You can handle a crash better than you think

Stop worrying and stay invested. Research shows that fear of a loss feels worse than the actual loss itself.

By Jason Zweig, Money Magazine senior writer/columnist

(Money Magazine) -- Have you ever been snoozing on an airplane and been jolted awake by a crunch of turbulence? Your heart pounds, you clutch the arms of your seat, and you jump when the captain comes on the p.a.

That's what the stock market has felt like lately. After a 19% gain in 2006 lulled us to sleep, the Dow Jones industrial average dropped 416 points on Feb. 27 and another 243 on March 13.

t's at times like these that your own behavior feels hard to forecast because everything seems uncertain. What if you sit tight and the market drops further? What if you bail out and the market goes up?

If this is how you feel, you're not alone. But you have less to fear than you think.

Research shows that the regrets you expect tend to be more painful than the ones you experience.

And doing nothing - exactly what you should do when the market falls - will leave you feeling better than selling in a panic.

The Investing Immune System

A team of psychologists led by Timothy Wilson of the University of Virginia and Daniel Gilbert of Harvard recently had people take a simple gamble: Each person got $5, then faced a coin toss. Those who called it right won another $5; those who got it wrong lost $3 out of the original $5.

Before the coin flip, the gamblers predicted how they would feel about the outcome immediately afterward and 10 minutes later. After the coin toss, they rated their feelings again.

Participants predicted that winning would make them happy and that losing would make them miserable - and that both moods would stick. The winners turned out to be right. But the losers were nowhere near as glum as they had forecast; they rationalized missing out on the $5 gain by focusing on the $2 they still had left.

What Wilson and Gilbert call the "psychological immune system" makes us imagine that negative events will feel worse than they actually do. It's a useful defense that keeps us from taking wild risks. But it can make us jittery investors.

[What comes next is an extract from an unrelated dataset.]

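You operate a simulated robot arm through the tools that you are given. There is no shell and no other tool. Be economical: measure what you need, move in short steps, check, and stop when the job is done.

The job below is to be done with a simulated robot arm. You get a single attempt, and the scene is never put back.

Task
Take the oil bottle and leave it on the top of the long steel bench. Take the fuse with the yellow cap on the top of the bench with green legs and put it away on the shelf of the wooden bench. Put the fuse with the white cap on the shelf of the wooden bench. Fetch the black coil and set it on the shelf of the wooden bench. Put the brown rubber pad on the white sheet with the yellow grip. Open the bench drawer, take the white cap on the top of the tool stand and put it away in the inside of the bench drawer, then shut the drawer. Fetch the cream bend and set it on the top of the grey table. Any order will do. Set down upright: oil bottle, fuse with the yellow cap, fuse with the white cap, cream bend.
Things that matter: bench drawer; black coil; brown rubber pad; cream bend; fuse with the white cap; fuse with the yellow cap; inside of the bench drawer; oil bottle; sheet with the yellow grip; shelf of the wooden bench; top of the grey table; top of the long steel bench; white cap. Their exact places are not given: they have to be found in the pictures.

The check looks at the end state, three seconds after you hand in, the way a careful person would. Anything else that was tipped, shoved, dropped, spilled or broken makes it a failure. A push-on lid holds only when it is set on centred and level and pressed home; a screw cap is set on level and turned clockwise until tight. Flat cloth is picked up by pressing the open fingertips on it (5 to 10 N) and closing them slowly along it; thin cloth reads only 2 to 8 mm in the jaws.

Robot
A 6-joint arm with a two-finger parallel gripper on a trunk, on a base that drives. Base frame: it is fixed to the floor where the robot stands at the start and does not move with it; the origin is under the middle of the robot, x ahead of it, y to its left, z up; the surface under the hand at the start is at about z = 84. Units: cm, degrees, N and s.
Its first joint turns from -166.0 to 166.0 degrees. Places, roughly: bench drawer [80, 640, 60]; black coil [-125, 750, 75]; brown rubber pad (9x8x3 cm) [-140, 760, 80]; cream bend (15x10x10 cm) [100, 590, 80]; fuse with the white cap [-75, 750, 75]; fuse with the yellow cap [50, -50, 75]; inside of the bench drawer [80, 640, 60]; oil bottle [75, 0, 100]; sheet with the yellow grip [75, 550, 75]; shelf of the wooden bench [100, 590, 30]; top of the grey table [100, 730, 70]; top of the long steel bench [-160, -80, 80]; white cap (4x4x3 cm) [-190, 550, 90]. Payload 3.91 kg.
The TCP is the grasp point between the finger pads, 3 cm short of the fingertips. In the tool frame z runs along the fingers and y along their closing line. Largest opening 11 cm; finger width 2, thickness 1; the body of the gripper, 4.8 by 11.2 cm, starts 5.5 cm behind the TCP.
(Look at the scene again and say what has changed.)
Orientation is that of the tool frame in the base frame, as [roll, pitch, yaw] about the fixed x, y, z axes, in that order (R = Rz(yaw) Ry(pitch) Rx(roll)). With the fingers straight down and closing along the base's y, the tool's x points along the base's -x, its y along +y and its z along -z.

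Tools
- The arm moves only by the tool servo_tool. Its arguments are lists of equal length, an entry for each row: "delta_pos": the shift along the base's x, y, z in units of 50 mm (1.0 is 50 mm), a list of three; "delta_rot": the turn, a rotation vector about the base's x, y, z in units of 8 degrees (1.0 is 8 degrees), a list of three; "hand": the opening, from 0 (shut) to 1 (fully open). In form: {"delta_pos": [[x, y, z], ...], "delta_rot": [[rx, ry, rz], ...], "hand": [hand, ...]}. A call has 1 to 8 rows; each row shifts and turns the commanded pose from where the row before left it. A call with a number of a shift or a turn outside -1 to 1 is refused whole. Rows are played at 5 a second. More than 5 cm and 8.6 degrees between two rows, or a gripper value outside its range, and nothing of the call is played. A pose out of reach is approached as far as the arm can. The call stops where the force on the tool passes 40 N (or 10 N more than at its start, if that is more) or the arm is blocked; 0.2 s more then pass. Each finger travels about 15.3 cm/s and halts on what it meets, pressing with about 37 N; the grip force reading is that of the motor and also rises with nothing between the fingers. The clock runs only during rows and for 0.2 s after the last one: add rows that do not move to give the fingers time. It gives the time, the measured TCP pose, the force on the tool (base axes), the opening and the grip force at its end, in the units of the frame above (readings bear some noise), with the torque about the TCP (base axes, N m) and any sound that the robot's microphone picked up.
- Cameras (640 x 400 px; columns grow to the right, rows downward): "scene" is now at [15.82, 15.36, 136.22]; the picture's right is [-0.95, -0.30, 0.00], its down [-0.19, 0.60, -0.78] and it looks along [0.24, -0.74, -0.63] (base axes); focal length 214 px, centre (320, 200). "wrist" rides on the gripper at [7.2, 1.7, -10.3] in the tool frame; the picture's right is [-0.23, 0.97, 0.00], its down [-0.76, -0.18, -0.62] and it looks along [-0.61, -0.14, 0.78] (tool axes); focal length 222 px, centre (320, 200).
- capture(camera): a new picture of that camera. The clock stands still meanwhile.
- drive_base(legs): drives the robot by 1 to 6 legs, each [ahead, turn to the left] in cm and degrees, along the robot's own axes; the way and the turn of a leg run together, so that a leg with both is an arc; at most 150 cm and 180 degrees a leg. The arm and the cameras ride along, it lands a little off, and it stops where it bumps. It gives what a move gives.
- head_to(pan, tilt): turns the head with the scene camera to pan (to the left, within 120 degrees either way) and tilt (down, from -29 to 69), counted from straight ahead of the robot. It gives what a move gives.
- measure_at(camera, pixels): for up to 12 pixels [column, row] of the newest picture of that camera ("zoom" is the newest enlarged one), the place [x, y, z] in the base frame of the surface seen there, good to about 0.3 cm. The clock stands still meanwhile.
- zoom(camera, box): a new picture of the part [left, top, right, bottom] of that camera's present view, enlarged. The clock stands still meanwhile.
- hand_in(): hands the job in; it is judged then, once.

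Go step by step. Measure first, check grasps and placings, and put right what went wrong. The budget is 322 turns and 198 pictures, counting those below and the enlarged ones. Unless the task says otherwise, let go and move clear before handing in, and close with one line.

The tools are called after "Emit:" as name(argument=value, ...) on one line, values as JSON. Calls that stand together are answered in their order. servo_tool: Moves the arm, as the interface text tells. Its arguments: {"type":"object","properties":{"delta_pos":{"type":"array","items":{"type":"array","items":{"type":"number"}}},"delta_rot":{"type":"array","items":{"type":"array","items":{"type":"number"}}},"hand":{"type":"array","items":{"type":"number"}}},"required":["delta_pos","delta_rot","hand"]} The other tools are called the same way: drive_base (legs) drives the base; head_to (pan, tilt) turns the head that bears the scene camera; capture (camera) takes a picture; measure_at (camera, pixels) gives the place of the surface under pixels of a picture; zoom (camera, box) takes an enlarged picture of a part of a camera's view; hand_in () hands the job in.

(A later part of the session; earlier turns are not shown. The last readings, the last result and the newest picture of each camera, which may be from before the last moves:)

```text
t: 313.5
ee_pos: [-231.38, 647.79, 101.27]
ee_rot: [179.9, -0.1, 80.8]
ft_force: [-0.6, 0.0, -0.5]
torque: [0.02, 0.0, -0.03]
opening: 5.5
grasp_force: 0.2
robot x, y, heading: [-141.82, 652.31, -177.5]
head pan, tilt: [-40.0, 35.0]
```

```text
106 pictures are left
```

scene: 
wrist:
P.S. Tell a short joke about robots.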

What to Expect When You're Experiencing

None of this means that market dives don't hurt. But it does mean that the hurt you'll feel soon after won't be so bad. That's provided you don't sell at the first pang you feel.

Doing so, in fact, will quickly make you feel worse. Studies show that you are much more likely to regret an act of commission (something you did that you shouldn't have) than an act of omission (something you did not do that you should have).

In the short run, you'll kick yourself harder for taking a rash action than for doing nothing.

And in the long run, you'll get over it. Dozens of studies have shown that we are more resilient than we realize; we adapt surprisingly quickly to setbacks ranging from divorce or job loss to paralysis or the death of a loved one.

So how do you minimize your future regrets? Impose rules on yourself now and stick to them.

STAY WITH STOCKS. Your panic in a decline is likely to pass soon, so set a target for how much of your portfolio you want in stocks and stick to it. If you're below that, buy more until you get there.

WAIT FOR THE BELL. If the market is open, your portfolio should be closed. Later you can be more objective.

KEEP A DIARY. Track your portfolio, and your feelings, in a journal. The last time you panicked, how did the market do over the next year? If you were happy when stocks were priced higher than today, shouldn't you be happier now that they are cheaper to buy?

TUNE OUT THE NEWS. Buzzing red stock tickers and words like "crash" trigger your brain's alarm system, making you expect more declines.

LOOK IN THE MIRROR. Stare at yourself in a mirror literally as you think about the market going down. If you see real panic in your eyes, maybe you should sell. Otherwise, you can handle it, and you should.